— START OF DATASET EXTRACT —
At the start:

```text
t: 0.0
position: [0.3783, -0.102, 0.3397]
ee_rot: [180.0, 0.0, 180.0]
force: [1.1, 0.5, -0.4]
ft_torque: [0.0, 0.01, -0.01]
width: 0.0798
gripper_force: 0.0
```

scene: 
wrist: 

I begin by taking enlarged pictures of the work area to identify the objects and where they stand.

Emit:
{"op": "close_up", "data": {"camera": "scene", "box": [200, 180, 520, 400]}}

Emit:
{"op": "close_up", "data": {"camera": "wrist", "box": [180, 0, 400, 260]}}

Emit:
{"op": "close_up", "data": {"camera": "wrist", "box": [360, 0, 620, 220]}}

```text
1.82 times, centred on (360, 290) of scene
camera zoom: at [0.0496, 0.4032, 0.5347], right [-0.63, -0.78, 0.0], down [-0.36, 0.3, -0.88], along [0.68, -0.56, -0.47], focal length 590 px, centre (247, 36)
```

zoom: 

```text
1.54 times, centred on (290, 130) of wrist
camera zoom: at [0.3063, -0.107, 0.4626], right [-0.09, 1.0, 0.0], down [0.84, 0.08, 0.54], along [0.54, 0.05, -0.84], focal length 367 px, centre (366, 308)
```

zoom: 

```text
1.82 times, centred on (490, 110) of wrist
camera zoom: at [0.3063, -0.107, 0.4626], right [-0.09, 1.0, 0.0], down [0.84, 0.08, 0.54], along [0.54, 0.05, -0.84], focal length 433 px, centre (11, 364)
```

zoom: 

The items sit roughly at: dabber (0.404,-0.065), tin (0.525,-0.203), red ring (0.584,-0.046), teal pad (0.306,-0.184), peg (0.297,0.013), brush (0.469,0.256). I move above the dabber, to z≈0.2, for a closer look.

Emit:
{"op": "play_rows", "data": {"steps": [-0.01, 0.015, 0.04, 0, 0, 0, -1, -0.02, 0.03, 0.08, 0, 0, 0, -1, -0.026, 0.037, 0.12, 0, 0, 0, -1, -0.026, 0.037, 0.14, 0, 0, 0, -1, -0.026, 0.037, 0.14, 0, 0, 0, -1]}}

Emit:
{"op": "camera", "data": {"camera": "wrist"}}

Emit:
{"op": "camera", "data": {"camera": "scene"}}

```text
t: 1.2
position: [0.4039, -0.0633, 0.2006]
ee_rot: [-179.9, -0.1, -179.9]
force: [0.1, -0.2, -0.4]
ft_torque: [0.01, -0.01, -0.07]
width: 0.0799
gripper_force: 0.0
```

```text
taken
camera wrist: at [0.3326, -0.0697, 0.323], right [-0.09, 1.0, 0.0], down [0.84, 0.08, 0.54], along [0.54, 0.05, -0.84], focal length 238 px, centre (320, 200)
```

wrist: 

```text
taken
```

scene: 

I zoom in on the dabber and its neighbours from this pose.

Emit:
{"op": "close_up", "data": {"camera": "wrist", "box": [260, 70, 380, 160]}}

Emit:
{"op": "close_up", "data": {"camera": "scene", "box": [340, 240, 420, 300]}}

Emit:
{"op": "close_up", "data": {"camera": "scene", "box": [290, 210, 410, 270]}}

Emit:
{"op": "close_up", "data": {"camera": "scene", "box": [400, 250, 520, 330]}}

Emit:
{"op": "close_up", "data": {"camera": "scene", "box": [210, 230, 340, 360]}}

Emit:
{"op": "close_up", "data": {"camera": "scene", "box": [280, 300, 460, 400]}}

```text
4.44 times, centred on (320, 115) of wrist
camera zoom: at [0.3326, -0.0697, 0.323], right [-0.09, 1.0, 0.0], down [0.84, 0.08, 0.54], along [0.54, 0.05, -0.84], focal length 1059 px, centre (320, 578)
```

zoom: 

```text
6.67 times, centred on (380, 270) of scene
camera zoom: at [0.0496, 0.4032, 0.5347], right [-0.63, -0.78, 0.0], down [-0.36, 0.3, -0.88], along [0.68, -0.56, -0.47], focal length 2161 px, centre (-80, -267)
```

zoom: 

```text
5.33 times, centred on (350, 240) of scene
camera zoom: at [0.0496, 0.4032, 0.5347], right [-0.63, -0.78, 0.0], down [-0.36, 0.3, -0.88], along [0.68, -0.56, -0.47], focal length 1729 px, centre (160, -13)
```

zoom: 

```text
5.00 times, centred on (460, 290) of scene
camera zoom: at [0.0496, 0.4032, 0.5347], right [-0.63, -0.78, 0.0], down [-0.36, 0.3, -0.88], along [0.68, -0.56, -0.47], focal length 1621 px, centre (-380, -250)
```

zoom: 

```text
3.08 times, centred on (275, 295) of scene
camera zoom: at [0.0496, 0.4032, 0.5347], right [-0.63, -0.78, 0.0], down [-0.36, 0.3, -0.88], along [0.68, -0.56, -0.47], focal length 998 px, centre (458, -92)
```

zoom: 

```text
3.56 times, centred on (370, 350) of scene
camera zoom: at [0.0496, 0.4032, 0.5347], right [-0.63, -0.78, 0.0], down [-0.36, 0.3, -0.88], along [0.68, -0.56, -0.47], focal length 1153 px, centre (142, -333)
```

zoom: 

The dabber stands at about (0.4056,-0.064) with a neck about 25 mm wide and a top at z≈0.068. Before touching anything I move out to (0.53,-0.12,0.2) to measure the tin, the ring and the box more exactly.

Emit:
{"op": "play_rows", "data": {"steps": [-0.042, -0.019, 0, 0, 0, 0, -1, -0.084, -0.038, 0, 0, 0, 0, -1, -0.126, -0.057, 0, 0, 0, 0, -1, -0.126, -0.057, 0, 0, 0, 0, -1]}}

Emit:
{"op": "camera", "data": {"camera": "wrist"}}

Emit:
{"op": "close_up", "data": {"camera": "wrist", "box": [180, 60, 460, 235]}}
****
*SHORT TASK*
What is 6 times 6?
— END OF DATASET EXTRACT —
*SHORT TASK*
Search the data above for lines holding "position" and copy each of them.

*RESULT OF THE EXERCISE*
position: [0.3783, -0.102, 0.3397]
position: [0.4039, -0.0633, 0.2006]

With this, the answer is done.